Diana Evans’ article (Curry’s sermon will go down in history, 21 May) is certainly a true reflection on the excellent sermon Bishop Michael Curry gave at the wedding of the Duke and Duchess of Sussex; the delivery was outstanding and it was one of the high points of the service. However, though it may be true that the sermon’s delivery is “not something ever witnessed in the lofty walls of the pinnacle of the Anglican establishment at a royal wedding”, its radical content is the same as the Queen and other regular churchgoers hear most Sundays. Christianity at its best is not always comfortable and certainly not boring, as we are told Christian love is a challenge to us all on how we live our daily lives and treat others as we would have them treat us.
Charles Elliott
Wakefield
• Perhaps the bemused and even frowning looks on the faces of the royal family as they listened to Michael Curry’s sermon was because they have never really listened to a passionate Christian before?
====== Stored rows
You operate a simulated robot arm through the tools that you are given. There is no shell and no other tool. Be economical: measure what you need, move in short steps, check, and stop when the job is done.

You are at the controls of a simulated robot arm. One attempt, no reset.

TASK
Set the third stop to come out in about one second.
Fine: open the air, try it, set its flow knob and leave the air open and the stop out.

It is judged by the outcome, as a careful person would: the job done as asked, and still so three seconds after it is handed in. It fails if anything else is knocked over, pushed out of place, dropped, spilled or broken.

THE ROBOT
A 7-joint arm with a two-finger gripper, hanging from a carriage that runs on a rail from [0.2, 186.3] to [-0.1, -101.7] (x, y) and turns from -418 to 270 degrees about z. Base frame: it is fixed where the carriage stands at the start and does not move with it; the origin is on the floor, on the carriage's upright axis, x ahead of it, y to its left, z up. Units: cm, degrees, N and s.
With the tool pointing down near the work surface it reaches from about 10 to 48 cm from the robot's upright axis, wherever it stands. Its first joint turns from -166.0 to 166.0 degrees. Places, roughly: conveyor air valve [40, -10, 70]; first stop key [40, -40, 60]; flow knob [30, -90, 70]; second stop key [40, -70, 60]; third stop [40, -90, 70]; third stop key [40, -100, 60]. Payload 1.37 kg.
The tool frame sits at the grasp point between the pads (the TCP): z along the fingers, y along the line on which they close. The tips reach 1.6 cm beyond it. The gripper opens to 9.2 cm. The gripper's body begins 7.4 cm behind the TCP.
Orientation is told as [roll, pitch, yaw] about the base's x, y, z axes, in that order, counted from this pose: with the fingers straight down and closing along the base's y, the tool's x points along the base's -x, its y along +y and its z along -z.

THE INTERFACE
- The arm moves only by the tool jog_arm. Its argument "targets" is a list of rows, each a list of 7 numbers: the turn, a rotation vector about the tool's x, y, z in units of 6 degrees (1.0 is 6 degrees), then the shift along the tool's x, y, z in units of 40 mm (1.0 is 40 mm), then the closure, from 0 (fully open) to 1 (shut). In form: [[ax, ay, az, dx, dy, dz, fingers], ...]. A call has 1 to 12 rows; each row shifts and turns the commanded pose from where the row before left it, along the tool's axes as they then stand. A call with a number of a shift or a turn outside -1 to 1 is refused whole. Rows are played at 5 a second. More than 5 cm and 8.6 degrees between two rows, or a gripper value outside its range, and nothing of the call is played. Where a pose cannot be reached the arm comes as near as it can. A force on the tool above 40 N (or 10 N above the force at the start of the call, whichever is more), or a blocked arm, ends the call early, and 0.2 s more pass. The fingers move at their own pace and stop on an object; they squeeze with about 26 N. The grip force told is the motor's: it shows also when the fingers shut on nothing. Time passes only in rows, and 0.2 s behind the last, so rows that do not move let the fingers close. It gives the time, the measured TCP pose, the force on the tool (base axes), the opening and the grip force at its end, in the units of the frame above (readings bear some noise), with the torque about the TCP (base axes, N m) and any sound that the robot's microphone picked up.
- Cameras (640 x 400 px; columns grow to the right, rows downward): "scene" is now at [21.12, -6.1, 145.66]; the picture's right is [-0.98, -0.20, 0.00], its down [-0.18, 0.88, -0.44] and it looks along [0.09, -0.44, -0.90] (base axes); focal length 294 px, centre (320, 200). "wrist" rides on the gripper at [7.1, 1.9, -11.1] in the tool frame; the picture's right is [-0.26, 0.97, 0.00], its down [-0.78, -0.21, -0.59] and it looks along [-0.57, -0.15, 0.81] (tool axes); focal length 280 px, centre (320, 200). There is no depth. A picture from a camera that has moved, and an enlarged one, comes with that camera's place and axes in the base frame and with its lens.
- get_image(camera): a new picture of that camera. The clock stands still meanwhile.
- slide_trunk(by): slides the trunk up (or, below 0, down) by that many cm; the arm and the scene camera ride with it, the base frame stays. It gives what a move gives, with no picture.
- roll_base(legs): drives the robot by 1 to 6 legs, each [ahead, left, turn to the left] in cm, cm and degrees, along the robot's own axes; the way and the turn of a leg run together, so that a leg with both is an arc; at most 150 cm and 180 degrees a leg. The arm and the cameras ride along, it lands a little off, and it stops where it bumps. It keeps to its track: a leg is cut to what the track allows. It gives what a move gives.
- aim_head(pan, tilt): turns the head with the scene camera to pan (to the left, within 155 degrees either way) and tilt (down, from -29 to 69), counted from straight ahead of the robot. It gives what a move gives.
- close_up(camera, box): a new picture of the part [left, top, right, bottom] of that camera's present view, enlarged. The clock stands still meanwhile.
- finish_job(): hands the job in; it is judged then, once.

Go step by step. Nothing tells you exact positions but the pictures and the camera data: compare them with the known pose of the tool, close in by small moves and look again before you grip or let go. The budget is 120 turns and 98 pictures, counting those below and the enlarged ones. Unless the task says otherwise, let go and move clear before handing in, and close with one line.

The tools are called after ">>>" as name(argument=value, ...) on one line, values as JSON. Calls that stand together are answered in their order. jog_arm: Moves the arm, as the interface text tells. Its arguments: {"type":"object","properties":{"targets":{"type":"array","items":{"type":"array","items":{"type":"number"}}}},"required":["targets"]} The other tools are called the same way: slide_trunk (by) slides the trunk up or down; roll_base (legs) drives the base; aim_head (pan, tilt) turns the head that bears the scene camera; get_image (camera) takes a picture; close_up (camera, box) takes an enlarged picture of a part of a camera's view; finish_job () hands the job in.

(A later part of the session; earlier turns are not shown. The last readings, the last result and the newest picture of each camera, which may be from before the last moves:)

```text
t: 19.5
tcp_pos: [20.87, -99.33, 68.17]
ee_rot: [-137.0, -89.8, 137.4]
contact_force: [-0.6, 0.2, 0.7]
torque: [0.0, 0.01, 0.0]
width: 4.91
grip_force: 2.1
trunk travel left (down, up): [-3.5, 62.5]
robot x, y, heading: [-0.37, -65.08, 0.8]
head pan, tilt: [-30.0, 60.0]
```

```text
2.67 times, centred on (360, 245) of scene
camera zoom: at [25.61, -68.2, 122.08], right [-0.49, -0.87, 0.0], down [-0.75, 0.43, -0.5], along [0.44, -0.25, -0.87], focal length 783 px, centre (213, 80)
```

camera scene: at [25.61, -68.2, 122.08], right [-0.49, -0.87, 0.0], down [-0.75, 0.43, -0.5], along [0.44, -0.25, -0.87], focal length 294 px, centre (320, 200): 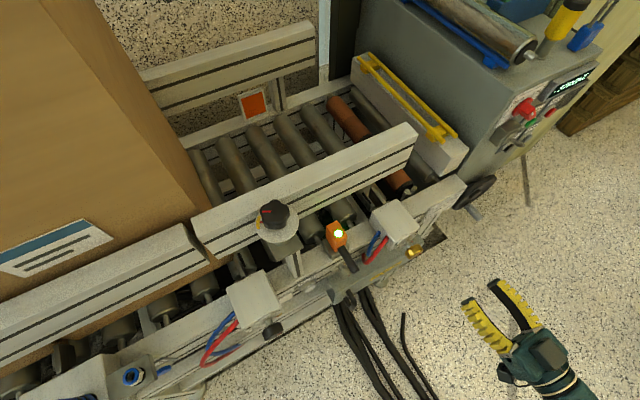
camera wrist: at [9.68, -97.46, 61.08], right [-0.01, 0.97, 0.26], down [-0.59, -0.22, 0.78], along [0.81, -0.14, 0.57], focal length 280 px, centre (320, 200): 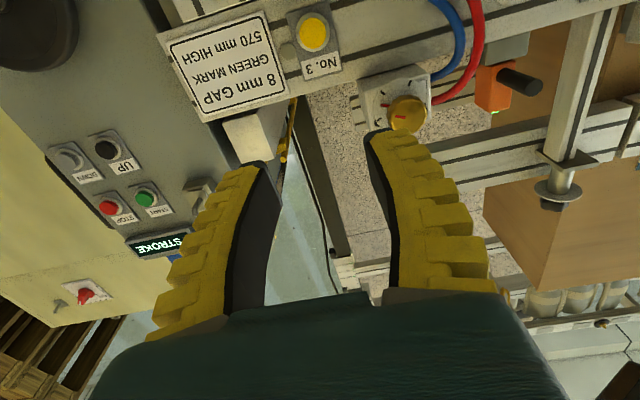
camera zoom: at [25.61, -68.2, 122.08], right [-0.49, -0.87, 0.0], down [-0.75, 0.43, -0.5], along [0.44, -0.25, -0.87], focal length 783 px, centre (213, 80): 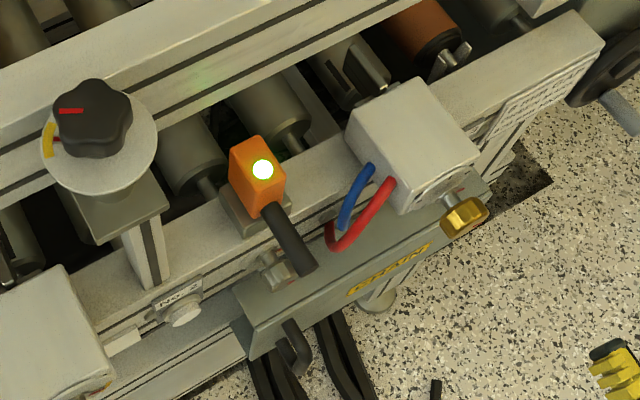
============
Rather they attend church and listen to preachers toadying up to them, thus justifying their enormous wealth and privilege. I thought the sermon was courageous and wonderful.
Jean Lorriman
Huddersfield, West Yorkshire
• Wedding guests would not have been so embarrassed and dumbfounded if they knew their TS Eliot: “The only hope. Or else despair / Lies in the choice of pyre or pyre – / To be redeemed from fire by fire. / Who then devised the torment? Love” (Little Gidding – part 4).
Keith Richards
London
• I’d be more convinced of the much reported new order if the Duchess of Sussex had been driving the electric E-Type rather than the Duke (We did it: Duke and Duchess of Sussex praised for ceremony, 21 May).
Sam White
Lewes, East Sussex
• Harry confirmed the maxim that a man who opens a car door for his wife either has a new car or a new wife.
Dr Dora Henry
Stratford-upon-Avon, Warwickshire
• I am happy the duchess has said she is a feminist (Royal website highlights duchess’s feminism, 21 May), but I prefer the term “equalist” because that is what we are and should be.
Mary Cocker
Great Staughton, Cambridgeshire
• Duke of Sussex may be a silly title (Letters, 21 May) but it does at least recognise the pre-eminence of Brighton in providing entertainment for a prince in the 18th century.